The Lanklift was installed on the Bödele in 1951. “I started my apprenticeship as a baker in 1954 and always had the afternoons off. So I tended to go skiing then. There used to be proper gangs of bakers,” Fetz recounts with a laugh. His passion for skiing grew as he continued his training whereby Lothar Fetz’s career as a ski instructor started really quite suddenly in 1960: “There was a big need for ski instructors at Christmas time and I was known to be quite a good skier. My instructors’ test consisted of me doing a few snowplough turns in front of the hotel – and then I was sent off to take my first group.” His advantage was that he had previously taught how to ski in the army and was able to pass on his skills to recruits.
“Skiing was my life. I spent the whole winter on skis,” says the 83-year-old. He became an instructor ‘because I was always interested in teaching things and to see how they grew.’ The people coming here have, however, changed over the decades: demand for one-to-one ski courses is much greater today. “That’s much more efficient than teaching skiing in groups, of course, where you have to adapt everything to the slowest learner. Group experiences and communication used to be much more of a priority than skiing.”
Ski instructors as multipliers for tourism
He benefits from that himself: In the 1970s and 1980s, when he was still a young man, it was mainly people from the Netherlands who came to spend their holidays in Schwarzenberg and so it was only natural for him to learn Dutch. “I was on the slopes with them all day and then spent the evenings with them in my café.”He’s still on friendly terms with many of his regulars. He meets three of them in the Mesmerstüble, his old café, later and chats with them in fluent Dutch. “Ski instructors are multipliers for tourism,” he says. “Guests really appreciate it when I’m able to talk to them in their own language and if I’m then even able to manage to convey skiing as a special way of experiencing nature, well, then they’ll just keep on coming back.”
Fetz was also the Managing Director at the Tourismusverband Schwarzenberg (Schwarzenberg Tourism Association) and the Haldenlifte-Gesellschaft (Ski Lift Company) for decades.
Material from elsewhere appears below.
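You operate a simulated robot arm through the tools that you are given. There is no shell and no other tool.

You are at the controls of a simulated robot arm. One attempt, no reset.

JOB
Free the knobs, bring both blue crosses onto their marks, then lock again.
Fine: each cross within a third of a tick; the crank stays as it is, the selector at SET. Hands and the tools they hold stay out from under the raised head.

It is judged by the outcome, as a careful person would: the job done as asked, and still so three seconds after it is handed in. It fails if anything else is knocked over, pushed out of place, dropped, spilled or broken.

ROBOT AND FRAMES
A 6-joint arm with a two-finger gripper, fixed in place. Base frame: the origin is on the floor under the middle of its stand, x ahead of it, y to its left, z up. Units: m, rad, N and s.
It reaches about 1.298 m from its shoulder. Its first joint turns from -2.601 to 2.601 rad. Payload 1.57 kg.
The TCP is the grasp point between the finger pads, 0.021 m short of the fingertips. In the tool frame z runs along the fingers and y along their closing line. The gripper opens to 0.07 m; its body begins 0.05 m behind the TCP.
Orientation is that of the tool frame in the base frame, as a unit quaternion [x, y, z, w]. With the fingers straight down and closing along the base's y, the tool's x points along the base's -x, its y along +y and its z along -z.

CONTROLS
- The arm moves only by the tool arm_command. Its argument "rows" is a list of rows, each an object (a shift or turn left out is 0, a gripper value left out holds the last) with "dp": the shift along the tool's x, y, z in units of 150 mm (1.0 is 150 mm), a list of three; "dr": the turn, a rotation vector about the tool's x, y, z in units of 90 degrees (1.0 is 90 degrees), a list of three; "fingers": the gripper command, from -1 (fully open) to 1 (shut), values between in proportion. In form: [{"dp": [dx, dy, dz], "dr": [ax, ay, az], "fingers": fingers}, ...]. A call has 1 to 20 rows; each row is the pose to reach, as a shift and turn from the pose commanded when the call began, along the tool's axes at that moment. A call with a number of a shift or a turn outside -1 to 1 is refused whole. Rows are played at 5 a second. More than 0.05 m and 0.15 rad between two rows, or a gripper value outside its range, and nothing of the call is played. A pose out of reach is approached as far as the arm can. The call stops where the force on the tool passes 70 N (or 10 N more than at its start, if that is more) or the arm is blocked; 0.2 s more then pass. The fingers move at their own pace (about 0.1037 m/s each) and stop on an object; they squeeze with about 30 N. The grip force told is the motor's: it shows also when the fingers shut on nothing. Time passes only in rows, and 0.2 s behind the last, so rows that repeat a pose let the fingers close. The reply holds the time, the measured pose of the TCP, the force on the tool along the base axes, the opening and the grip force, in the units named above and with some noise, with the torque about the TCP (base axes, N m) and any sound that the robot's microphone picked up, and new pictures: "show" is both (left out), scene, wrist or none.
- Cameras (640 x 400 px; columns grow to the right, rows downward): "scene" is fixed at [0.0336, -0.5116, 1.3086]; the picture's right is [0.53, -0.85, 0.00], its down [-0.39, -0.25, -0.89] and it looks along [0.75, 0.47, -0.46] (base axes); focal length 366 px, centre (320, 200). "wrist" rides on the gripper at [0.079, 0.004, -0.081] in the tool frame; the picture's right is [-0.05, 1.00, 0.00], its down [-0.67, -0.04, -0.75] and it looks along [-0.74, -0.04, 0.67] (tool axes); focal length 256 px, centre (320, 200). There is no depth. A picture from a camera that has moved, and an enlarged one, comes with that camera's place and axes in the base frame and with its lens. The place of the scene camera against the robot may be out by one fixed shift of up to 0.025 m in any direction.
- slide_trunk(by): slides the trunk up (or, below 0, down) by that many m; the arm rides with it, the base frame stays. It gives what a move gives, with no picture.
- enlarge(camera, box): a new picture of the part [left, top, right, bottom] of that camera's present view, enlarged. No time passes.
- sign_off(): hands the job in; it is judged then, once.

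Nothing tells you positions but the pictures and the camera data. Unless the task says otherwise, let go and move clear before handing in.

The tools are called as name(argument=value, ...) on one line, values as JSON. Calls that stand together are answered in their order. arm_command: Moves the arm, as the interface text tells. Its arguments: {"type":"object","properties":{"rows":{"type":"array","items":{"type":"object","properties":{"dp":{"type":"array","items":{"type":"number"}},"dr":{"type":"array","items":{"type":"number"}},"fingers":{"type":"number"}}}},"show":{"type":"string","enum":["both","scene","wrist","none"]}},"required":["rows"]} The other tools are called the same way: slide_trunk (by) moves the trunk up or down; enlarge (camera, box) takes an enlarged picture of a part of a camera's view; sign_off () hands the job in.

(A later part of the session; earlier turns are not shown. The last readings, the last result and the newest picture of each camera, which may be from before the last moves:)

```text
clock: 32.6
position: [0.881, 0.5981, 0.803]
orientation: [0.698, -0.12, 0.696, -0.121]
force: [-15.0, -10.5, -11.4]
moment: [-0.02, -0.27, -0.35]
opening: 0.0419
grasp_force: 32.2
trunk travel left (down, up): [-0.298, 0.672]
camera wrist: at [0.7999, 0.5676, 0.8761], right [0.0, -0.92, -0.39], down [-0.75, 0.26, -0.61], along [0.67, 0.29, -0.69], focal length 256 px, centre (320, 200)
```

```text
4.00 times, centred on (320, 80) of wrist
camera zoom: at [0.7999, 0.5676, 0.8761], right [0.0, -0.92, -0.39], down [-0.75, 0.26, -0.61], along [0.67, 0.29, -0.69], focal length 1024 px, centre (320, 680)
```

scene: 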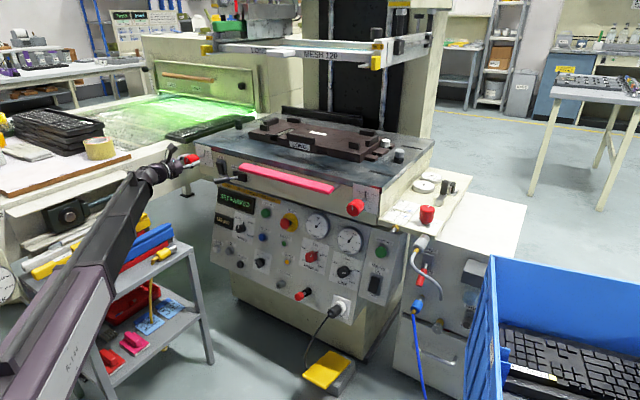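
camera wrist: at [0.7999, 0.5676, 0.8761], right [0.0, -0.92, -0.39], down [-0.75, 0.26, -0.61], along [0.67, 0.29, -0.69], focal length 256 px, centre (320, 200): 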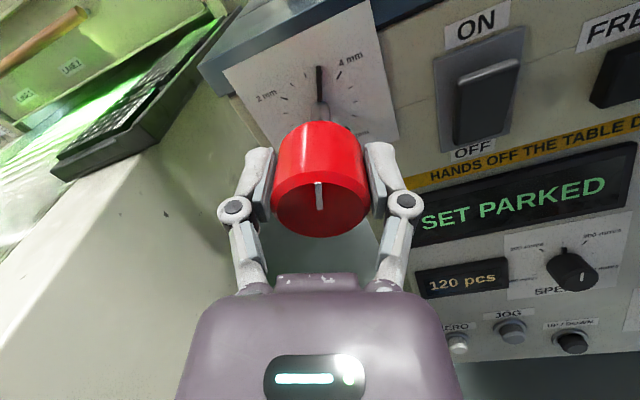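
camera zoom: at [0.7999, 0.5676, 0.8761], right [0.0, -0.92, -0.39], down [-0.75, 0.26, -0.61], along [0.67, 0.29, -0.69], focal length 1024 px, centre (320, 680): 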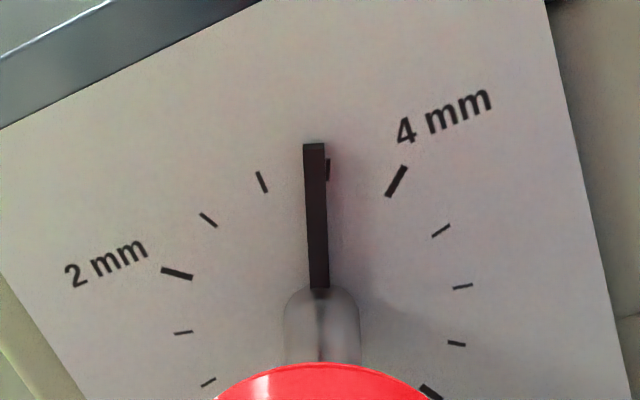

His sociable manner, his pronounced affinity for tourism and his language skills even resulted in him being sent to represent Vorarlberg Tourismus at several tourism fairs in the Netherlands.
Since then, skiing has become more widespread: pistes, deep snow slopes, mogul slopes, snow and fun parks as well as ski tours attract winter-sports enthusiasts of all ages to the snow. The latter even more so since covid. As a consequence, safety has become a much bigger issue, particularly in open terrain. “Skill, the right ski for deep snow, safety gear with probe, beeper, mobile phone – all that is a must for getting the chain of rescue going. You have to practice at least once a year in order to be able to respond properly under stress,” says the experienced skier, who himself has only once been in a critical situation that was caused by bad weather. “You also need to know about snow conditions and the weather so that you’re able to assess whether there’s a risk of avalanches. A ski guide who is familiar with the area is the perfect companion,” says Lothar Fetz, who prefers to leave such tours to others these day but instead is already looking forward to the first descents down the Bödele.